The next drawing shows how the basic system was improved as trains became heavier and longer. The main addition is the supplementary reservoir; it supplies a larger volume of air to apply the brakes. It is used on vehicles that weigh over 75t gross and operate up to 80 km/h

 

 

 

 

This design, introduced the use of main reservoir air from the locomotive to assist in recharging the supplementary reservoir on the vehicle. These wagons are fitted with a brake hose as well as main reservoir hoses on the wagon headstock.

Air from the supplementary reservoir is also used for other pneumatic equipment such as bottom discharge door/roof hatch opening systems, where fitted. This design is used on wagons with a maximum speed of 115 km/h.

 

 

 

 

The next ‘big leap’ in air brake design was the use of bogies with the brake equipment mounted in them. In Australia, it has been used from 1995 on newly built long container wagons and other body types that do not allow ‘traditional’ designs to be used, such a multi-pack well wagons.

All air delivery to the brake cylinder is via flexible hoses to each bogie.

 

 

 

 

 

Q 4 – What is Grade Control?

 

Q 5 – What is Load Compensation?

 

This equipment compensates for the weight of the payload on a wagon. When a wagon is running empty, the amount of braking force needed to slow the wagon is less than that is required when the wagon is running around loaded. The compensator reduces the air pressure that enters the BC when the wagon is empty and supplies normal pressure when the wagon is loaded.
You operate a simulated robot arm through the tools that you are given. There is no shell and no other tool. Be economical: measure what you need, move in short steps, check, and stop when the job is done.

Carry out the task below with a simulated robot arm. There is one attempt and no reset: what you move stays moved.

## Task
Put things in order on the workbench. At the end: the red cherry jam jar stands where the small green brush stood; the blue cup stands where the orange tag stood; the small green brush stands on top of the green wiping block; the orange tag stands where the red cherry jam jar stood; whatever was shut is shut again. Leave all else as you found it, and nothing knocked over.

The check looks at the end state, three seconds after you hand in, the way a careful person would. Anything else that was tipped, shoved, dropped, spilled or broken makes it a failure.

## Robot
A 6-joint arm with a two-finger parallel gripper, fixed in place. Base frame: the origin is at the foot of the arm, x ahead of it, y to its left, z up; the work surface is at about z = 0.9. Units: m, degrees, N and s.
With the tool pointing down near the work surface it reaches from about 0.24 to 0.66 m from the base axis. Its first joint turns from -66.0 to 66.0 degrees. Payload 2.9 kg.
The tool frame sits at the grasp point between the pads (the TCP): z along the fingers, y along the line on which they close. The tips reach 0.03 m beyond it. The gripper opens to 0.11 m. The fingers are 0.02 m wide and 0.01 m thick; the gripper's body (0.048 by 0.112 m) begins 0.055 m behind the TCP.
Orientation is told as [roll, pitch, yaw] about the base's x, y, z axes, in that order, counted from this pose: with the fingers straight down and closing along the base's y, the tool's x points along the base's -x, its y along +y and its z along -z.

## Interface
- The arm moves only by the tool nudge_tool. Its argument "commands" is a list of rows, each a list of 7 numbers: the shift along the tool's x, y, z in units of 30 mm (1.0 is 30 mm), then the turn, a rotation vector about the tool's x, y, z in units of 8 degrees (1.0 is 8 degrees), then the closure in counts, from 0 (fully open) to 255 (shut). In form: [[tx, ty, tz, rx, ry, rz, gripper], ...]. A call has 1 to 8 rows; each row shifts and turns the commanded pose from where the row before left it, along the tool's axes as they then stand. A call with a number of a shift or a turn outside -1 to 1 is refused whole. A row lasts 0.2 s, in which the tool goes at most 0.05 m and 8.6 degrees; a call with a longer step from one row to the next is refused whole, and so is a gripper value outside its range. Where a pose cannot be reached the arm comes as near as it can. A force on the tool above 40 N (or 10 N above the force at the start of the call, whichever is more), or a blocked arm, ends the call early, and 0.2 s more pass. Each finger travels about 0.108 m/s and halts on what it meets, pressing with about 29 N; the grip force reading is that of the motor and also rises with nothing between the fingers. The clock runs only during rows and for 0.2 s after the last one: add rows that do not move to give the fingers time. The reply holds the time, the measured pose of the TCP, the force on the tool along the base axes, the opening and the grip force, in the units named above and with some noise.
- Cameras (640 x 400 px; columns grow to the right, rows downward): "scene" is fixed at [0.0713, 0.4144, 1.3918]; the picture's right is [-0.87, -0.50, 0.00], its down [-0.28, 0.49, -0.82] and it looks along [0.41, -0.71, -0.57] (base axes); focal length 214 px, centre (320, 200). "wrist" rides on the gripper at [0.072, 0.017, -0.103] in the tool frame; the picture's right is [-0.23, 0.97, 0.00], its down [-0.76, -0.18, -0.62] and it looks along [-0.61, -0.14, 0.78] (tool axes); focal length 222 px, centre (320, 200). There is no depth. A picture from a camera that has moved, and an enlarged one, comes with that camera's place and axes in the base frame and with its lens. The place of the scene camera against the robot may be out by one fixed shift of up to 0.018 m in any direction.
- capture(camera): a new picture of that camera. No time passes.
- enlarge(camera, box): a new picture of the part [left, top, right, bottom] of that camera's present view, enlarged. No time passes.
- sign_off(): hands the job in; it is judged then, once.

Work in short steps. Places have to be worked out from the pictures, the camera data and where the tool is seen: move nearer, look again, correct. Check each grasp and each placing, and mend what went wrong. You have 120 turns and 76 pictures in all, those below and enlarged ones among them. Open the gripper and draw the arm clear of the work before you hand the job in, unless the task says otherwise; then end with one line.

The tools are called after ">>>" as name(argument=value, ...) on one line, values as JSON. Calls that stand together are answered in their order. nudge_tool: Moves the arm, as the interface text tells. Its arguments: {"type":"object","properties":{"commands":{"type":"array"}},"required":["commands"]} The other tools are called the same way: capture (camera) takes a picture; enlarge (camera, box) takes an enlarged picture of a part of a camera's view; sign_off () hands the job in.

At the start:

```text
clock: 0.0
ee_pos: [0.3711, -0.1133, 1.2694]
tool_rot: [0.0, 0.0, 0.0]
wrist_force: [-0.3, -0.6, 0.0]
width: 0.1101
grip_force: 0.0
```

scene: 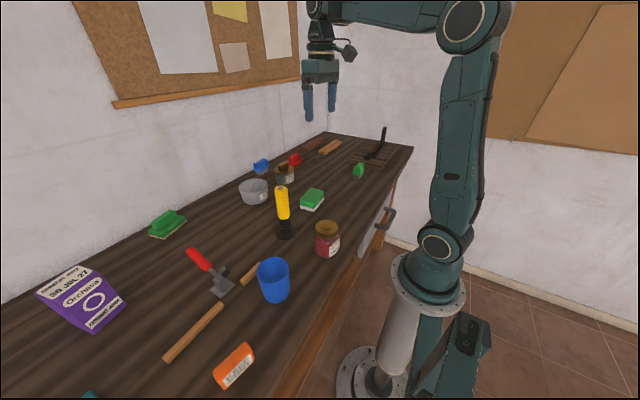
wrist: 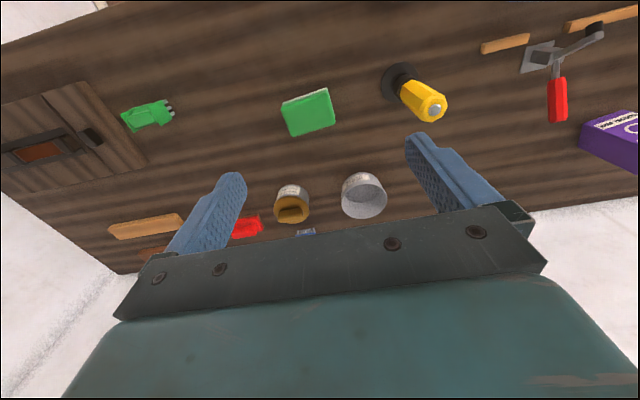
The Load compensator is changed manually, as shown by the two types in the picture.

 

Most modern wagons are changed automatically using a pressure switch mounted on the body or on the bogie bolster. The switch is activated when it strikes the bogie side frame as the body/bolster lowers when the wagon is loaded. Wagons fitted with Load Compensation equipment have a square on the body side or codeboards on each side. Automatic Load Compensation equipped vehicles have ‘ALC’ marked on the wagon codeboards.